▸ YOUR OBJECTIVE: Only the lines from the one containing "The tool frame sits" down to the one containing "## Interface", inclusive, are to be quoted exactly.

▸ DATASET EXTRACT:

>> start

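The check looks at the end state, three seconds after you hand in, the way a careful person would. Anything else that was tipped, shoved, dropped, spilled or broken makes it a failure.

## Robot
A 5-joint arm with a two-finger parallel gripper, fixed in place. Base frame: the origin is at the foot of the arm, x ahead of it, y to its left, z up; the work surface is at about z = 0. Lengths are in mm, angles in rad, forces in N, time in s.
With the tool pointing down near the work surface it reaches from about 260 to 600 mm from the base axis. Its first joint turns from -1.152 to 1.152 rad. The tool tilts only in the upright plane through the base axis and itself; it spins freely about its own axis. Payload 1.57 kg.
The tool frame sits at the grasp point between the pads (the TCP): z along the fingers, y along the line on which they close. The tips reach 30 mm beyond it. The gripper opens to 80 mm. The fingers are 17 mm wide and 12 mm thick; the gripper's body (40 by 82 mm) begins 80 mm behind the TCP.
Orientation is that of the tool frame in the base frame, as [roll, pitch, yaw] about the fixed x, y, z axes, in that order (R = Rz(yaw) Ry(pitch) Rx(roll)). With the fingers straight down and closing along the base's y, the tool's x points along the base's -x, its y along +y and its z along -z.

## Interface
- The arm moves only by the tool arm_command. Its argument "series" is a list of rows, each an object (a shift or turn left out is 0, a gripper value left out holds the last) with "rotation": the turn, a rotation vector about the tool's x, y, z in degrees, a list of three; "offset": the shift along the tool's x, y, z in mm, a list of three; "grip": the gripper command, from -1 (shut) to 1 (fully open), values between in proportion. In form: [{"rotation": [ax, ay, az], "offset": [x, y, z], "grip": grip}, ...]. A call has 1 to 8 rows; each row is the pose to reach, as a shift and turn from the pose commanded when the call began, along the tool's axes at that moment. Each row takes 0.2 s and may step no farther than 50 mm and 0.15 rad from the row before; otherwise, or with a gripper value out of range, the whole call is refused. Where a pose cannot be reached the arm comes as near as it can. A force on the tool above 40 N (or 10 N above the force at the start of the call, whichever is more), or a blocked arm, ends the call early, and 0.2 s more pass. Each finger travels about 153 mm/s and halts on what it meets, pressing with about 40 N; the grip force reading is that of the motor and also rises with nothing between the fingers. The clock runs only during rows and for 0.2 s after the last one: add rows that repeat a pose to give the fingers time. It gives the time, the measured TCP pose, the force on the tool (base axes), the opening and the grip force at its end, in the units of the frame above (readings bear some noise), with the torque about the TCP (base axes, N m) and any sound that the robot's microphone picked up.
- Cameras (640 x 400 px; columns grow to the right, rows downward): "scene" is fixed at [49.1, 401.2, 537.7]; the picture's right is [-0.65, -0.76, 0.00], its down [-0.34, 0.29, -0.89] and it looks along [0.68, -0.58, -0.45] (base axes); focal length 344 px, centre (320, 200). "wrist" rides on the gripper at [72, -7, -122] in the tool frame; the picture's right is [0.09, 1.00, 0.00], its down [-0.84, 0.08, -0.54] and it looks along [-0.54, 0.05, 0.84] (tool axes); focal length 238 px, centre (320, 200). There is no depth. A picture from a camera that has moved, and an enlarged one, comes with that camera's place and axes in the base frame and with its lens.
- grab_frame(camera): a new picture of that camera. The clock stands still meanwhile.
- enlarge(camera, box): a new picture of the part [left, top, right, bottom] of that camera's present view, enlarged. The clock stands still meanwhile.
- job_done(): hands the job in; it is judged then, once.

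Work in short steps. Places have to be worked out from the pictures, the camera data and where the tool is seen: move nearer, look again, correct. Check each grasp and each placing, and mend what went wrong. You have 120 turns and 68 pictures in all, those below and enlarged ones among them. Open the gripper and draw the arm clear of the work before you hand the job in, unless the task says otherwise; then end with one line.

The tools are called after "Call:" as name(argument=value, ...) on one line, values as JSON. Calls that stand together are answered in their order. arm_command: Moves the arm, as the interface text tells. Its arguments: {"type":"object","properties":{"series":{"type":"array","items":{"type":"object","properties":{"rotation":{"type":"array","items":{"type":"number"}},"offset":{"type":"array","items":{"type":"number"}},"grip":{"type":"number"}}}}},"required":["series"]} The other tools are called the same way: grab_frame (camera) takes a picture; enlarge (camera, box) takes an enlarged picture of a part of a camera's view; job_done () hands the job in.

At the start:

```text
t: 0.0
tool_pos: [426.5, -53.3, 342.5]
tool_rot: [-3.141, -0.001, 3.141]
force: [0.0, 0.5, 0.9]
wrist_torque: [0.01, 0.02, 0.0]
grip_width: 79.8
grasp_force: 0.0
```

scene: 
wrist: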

>> end

▸ RESULT:
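The tool frame sits at the grasp point between the pads (the TCP): z along the fingers, y along the line on which they close. The tips reach 30 mm beyond it. The gripper opens to 80 mm. The fingers are 17 mm wide and 12 mm thick; the gripper's body (40 by 82 mm) begins 80 mm behind the TCP.
Orientation is that of the tool frame in the base frame, as [roll, pitch, yaw] about the fixed x, y, z axes, in that order (R = Rz(yaw) Ry(pitch) Rx(roll)). With the fingers straight down and closing along the base's y, the tool's x points along the base's -x, its y along +y and its z along -z.

## Interface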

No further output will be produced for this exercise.